DATA SECTION:
******
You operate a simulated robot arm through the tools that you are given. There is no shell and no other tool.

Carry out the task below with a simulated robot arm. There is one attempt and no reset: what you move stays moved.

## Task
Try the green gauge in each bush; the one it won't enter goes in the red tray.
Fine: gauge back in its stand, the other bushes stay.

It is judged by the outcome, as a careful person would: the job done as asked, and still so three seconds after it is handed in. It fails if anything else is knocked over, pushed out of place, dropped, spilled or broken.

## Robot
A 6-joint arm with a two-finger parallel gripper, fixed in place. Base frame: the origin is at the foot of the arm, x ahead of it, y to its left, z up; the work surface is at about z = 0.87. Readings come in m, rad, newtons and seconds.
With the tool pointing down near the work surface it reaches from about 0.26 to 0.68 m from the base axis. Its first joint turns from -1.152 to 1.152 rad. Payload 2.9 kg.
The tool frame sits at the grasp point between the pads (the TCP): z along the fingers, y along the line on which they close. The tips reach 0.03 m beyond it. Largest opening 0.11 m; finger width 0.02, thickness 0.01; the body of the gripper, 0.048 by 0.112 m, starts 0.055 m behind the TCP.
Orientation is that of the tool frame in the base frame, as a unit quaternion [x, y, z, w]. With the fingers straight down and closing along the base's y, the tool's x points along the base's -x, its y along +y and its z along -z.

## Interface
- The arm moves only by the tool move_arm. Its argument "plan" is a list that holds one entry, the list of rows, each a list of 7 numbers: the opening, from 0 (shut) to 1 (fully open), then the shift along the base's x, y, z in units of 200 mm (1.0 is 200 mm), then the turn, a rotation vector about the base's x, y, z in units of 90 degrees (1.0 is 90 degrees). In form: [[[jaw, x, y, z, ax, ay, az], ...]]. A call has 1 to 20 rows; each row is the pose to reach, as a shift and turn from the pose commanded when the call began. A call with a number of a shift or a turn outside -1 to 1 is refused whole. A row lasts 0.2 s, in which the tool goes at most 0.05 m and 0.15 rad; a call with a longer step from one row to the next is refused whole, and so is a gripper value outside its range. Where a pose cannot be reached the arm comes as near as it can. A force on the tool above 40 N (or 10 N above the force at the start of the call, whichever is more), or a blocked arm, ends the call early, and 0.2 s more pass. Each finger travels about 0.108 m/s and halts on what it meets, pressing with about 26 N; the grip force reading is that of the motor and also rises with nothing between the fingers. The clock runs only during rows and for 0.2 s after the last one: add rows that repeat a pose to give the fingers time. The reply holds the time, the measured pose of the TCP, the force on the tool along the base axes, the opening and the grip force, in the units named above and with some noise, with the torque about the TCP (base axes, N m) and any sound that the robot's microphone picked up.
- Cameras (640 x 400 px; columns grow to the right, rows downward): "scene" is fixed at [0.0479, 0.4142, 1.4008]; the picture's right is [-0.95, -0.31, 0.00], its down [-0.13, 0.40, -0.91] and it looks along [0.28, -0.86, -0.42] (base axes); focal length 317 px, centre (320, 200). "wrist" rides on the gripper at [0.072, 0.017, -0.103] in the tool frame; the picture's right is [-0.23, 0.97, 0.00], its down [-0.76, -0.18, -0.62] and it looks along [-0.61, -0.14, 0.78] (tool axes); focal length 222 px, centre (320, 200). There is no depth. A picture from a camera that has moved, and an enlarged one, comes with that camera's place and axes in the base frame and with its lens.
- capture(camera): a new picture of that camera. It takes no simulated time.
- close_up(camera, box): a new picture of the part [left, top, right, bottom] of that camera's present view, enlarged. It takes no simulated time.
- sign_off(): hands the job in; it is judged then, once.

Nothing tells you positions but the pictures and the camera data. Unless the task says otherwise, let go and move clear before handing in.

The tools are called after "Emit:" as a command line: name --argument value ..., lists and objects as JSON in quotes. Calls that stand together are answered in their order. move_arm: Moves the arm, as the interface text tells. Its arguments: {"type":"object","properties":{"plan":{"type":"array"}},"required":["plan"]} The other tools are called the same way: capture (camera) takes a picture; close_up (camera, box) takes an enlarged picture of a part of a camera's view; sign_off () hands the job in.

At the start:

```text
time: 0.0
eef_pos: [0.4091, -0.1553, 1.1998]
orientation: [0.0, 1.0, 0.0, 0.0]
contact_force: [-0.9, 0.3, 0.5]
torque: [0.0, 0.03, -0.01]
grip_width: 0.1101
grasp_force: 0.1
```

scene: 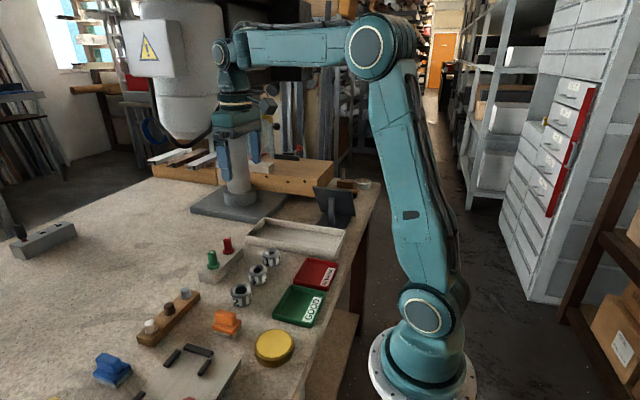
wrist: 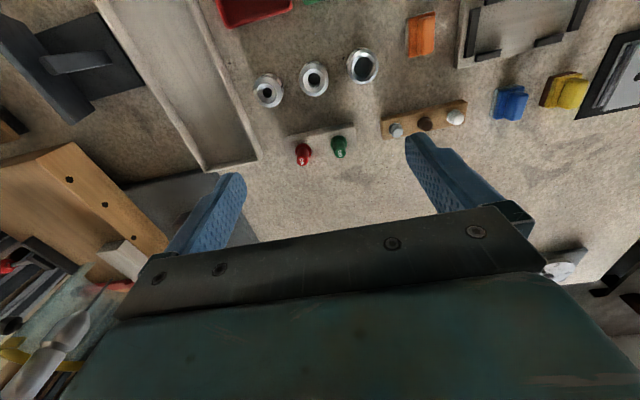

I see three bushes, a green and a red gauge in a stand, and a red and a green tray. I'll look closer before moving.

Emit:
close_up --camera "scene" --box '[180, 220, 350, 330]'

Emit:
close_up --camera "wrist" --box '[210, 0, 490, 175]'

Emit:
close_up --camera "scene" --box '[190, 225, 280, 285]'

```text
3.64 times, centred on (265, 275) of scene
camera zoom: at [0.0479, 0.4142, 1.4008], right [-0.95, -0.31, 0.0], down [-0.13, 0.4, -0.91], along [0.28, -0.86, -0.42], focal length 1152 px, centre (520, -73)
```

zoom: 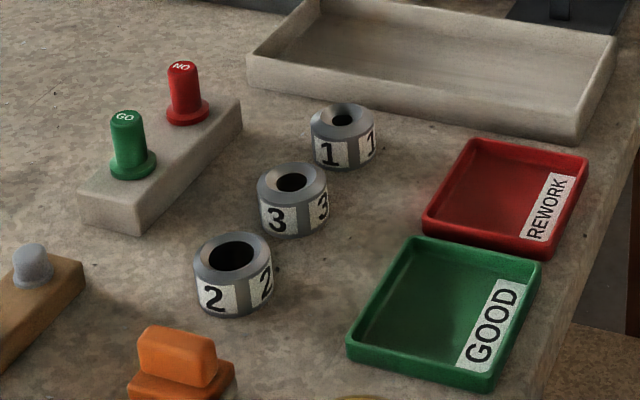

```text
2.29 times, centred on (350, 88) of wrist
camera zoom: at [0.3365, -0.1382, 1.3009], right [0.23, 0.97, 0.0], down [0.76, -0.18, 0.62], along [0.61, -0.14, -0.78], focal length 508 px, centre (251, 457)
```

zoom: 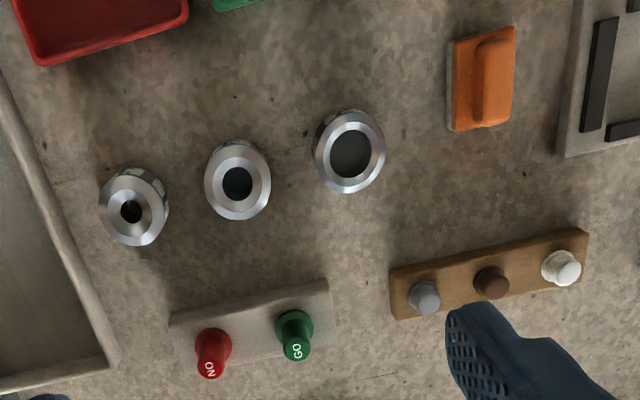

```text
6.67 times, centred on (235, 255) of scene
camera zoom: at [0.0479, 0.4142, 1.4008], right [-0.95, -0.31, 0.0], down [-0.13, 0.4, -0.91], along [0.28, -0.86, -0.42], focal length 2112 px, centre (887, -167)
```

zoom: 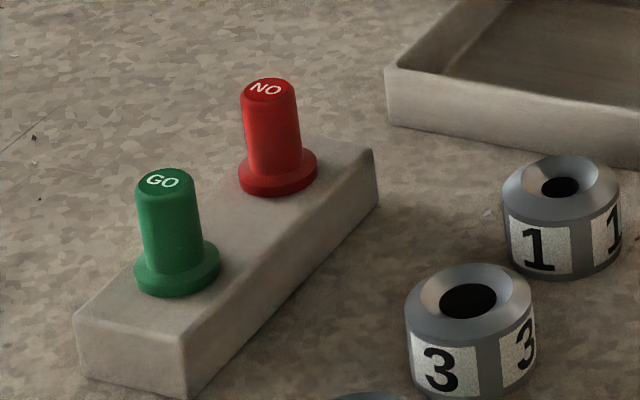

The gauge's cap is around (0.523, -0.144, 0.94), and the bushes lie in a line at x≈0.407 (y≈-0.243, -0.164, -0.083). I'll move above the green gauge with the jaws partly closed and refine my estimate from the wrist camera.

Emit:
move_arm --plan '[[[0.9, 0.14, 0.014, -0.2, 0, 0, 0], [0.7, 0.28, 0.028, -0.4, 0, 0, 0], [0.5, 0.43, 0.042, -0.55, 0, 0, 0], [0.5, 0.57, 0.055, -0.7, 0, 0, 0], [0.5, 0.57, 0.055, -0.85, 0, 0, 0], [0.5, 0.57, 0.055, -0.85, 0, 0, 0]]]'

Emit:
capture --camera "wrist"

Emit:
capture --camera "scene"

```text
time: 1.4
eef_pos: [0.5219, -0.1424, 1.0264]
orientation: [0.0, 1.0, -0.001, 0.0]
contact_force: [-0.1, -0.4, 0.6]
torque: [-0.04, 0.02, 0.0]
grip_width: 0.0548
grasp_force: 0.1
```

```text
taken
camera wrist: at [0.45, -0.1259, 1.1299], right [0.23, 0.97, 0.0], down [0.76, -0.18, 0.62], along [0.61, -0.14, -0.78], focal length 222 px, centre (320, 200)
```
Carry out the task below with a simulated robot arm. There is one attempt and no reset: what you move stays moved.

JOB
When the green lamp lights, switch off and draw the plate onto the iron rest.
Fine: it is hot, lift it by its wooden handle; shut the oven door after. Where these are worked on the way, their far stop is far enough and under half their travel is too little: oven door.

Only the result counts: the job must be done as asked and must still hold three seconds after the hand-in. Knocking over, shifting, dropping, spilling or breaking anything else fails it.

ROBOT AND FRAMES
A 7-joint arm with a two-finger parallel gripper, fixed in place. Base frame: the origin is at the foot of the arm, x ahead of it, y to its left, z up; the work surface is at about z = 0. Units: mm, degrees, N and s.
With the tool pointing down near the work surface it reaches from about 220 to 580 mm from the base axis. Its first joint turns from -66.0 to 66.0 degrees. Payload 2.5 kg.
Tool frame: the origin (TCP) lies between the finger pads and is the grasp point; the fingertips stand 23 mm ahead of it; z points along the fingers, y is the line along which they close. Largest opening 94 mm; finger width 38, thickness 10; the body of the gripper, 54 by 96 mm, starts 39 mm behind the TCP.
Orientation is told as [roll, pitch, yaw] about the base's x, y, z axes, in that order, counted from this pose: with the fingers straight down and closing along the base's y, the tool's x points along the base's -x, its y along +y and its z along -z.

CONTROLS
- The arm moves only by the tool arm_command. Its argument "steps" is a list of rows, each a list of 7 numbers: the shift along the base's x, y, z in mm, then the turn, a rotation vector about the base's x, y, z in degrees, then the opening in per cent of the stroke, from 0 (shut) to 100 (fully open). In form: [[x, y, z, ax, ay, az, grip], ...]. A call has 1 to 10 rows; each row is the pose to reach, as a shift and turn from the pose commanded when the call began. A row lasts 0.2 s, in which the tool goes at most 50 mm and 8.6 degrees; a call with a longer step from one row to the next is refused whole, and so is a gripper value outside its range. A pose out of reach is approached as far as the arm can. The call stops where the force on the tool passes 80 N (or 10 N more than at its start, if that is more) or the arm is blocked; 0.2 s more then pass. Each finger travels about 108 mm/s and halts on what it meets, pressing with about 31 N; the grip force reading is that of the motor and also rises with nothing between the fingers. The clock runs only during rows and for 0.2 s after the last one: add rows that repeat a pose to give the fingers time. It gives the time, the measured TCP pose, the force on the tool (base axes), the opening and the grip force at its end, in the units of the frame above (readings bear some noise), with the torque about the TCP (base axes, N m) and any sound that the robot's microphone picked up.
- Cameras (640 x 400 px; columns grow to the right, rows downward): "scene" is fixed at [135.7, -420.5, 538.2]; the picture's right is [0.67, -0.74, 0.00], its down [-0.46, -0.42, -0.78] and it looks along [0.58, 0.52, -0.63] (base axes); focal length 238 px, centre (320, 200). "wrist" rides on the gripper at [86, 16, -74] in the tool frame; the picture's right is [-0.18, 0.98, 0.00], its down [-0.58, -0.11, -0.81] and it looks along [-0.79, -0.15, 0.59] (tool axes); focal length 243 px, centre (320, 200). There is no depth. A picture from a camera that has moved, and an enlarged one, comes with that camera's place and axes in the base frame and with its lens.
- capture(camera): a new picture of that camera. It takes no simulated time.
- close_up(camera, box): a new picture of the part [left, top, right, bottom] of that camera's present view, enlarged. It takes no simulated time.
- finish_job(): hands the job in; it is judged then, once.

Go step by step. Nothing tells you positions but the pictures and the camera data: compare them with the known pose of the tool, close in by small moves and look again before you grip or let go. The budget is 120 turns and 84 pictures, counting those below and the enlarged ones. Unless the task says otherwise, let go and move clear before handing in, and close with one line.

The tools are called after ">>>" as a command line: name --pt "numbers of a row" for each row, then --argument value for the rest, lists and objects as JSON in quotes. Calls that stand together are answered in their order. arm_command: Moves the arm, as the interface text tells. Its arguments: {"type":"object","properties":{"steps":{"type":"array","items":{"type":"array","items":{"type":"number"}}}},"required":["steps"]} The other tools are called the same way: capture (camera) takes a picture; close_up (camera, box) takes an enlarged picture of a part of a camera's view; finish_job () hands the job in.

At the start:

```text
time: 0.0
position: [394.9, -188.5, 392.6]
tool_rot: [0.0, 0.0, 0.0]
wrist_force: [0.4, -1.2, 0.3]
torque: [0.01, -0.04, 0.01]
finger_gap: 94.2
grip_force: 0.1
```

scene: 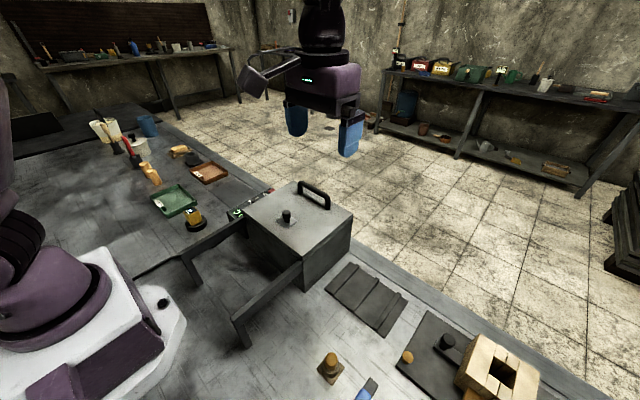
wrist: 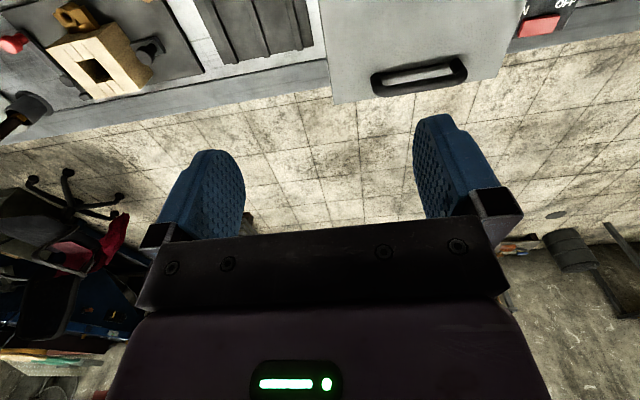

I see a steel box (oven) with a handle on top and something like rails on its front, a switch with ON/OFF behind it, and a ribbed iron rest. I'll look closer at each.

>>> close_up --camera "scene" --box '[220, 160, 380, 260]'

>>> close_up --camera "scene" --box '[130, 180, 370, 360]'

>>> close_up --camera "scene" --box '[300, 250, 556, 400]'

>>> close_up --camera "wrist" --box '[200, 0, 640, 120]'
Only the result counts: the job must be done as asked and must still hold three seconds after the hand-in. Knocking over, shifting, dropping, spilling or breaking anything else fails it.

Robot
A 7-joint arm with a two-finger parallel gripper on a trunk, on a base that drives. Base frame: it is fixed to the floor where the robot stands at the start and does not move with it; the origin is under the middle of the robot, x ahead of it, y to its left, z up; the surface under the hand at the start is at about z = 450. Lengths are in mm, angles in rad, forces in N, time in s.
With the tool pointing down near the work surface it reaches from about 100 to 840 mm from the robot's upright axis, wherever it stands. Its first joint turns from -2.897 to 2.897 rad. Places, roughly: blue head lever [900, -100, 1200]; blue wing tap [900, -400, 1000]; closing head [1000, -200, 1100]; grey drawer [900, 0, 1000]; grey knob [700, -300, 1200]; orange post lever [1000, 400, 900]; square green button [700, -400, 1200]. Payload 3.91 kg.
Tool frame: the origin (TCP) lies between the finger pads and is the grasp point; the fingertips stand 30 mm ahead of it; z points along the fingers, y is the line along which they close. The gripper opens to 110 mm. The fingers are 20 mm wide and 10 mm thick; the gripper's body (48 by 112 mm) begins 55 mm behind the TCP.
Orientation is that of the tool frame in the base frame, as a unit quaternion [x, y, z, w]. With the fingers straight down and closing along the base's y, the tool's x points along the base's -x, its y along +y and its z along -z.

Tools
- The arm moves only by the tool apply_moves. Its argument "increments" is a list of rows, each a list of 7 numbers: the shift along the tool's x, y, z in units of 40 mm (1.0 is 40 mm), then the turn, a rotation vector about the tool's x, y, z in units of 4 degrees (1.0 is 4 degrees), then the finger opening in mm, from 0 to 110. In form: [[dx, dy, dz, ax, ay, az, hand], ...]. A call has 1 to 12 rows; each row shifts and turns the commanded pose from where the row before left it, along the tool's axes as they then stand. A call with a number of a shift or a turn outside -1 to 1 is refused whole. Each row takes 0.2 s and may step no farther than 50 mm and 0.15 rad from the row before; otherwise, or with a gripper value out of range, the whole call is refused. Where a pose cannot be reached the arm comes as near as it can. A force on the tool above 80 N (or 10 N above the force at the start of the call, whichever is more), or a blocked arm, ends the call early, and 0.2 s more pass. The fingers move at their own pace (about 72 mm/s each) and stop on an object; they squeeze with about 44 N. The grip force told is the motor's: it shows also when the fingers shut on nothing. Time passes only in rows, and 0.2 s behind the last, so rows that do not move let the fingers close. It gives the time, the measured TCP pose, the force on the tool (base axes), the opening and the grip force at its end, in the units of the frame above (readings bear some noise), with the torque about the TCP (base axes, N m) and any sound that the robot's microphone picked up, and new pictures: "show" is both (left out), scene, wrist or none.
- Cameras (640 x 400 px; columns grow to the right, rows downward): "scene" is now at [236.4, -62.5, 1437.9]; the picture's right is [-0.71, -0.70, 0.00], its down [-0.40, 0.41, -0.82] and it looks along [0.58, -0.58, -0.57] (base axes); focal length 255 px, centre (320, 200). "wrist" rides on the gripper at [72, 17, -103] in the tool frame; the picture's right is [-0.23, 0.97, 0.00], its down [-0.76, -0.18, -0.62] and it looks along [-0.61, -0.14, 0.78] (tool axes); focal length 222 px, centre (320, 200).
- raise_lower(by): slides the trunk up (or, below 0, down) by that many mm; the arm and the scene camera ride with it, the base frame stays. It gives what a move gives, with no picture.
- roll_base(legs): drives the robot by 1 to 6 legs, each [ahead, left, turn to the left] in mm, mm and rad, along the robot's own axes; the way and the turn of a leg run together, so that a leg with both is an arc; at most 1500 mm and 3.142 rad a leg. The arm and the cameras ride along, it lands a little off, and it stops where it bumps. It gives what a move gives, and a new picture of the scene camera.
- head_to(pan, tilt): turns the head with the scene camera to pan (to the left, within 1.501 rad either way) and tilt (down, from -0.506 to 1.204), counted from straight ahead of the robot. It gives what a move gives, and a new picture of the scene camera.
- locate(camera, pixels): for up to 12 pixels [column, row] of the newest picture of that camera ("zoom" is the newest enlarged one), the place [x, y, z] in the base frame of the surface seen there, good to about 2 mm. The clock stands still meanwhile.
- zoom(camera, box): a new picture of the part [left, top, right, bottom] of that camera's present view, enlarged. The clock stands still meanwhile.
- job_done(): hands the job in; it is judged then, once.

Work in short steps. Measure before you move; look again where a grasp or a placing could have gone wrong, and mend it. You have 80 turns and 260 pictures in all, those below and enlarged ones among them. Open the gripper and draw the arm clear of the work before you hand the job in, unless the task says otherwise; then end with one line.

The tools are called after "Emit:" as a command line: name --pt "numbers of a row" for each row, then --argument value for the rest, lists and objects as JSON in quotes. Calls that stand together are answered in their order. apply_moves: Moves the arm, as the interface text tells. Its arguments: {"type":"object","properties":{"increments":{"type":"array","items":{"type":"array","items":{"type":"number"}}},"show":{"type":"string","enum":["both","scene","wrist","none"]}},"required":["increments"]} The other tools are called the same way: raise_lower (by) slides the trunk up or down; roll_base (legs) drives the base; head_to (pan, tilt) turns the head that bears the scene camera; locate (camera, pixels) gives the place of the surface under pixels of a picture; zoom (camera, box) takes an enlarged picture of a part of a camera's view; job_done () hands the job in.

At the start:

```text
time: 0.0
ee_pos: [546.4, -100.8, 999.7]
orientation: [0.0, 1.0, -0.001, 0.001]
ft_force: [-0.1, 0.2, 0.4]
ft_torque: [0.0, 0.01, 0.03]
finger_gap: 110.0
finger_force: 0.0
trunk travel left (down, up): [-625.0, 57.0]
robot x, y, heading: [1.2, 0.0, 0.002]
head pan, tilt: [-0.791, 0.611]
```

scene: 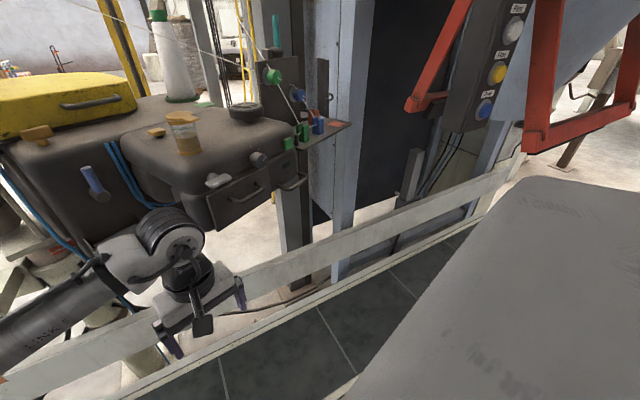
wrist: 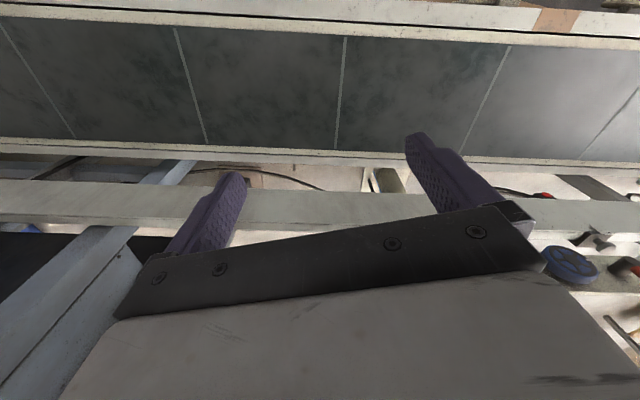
******
PAGE:
Cinema Asia is a five part documentary series about Asian film produced for the Discovery channel. Each episode looks into a movie industry of a different country discussing movies made and historical and cultural issues that affect their movie industries. Often a film professor or film critic is used to give their information or opinion.
In 1966 many Chinese movie theaters were shut down due to the Cultural Revolution and only a handful of films could be shown and they had to be revolutionary themed. Film-making didn’t begin again until 1973. Now China’s movie industry in making more movies than ever before and it is currently the third largest movie-making country in the world, however, the number of internationally successful movies is very slim. Most Chinese films never get to the cinema and are shown in movie cafes and this is often due to the Chinese government’s censorship restriction due to subjects like drug addiction and the plight of the working class. People largely stopped going to the cinema in 1993 due to the rise of new media. Piracy is a reason not many Chinese go to the movies these days, one director admits that he wouldn’t have seen half the films he has if there was no piracy. The censorship laws saw a movie called Beijing Bicycle banned because the government felt it portrayed Beijing in a bad light. The present Beijing Olympic generation of directors are now more able to pass the censors.
The best known Chinese director internationally is Zhang Yimou due to Hero and House of Flying Daggers. Earlier Zhang Yimou was experimental and invented cultural practices in his films that didn’t actually exist in China and one movie, The Road Home had the present in black and white and the past in colour. While Crouching Tiger, Hidden Dragon was the first Chinese movie to become hugely successful outside of China; the director Ang Lee is Taiwanese so Zhang Yimou’s movie Hero is considered more of a Chinese film, although detractors criticize the liberties it takes with history. The movie caused a rush for Chinese action films to be made and Zhang Yimou brought in people from outside China for House of Flying Daggers. A new generation of Chinese filmmakers rose up after the Tienamen square incident and the filmmakers wanted to concentrate on present life within China. Feng Xiogeng’s A World Without Thieves outsold The Lord Of The Rings in China however it wasn’t successful at all outside of China.
******
How does the page go on? Write the next part.

EXERCISE RESPONSE:
Taiwan’s movie industry has been renowned international since the 1980s and Crouching Tiger, Hidden Dragon is the best known movie by a Taiwanese director. During the 1960s and 70s Taiwanese films were among the strongest in Asia, however competition from elsewhere in Asia and later Hollywoood, Taiwanese movies tended not to be popular in Taiwan and were better known overseas. Taiwanese cinema’s biggest competition now is Hollywood but earlier it was the Hong Kong martial arts films in the ’80s. Taiwan lost a lot of movie audience, as their movies were family melodramas that could be seen on TV. The first wave of Taiwan new wave cinema came in 1982 through director Edward Yang’s In Our Time which looked at modern lives in Taiwan which were realistic and sympathetic to social changes. The Taiwanese migrants struggle to survive was portrayed in a movie called The Sandwich Man which contrasted urban and rural values. The relaxation of martial law on Taiwan ended film censorship and subjects once taboo could be taken on and director Hou Hsiao-hsien’s A City Of Sadness covers the February 28 massacre. Hou-Hsiao–hsien moved away from history and explored a modern Taiwan unfamiliar to him in Goodbye South, Goodbye and Millennium Mambo. The director Edward Yang originally went to the United States to study science but eventually studied film and returned to Taiwan to make movies that were received well both locally and internationally.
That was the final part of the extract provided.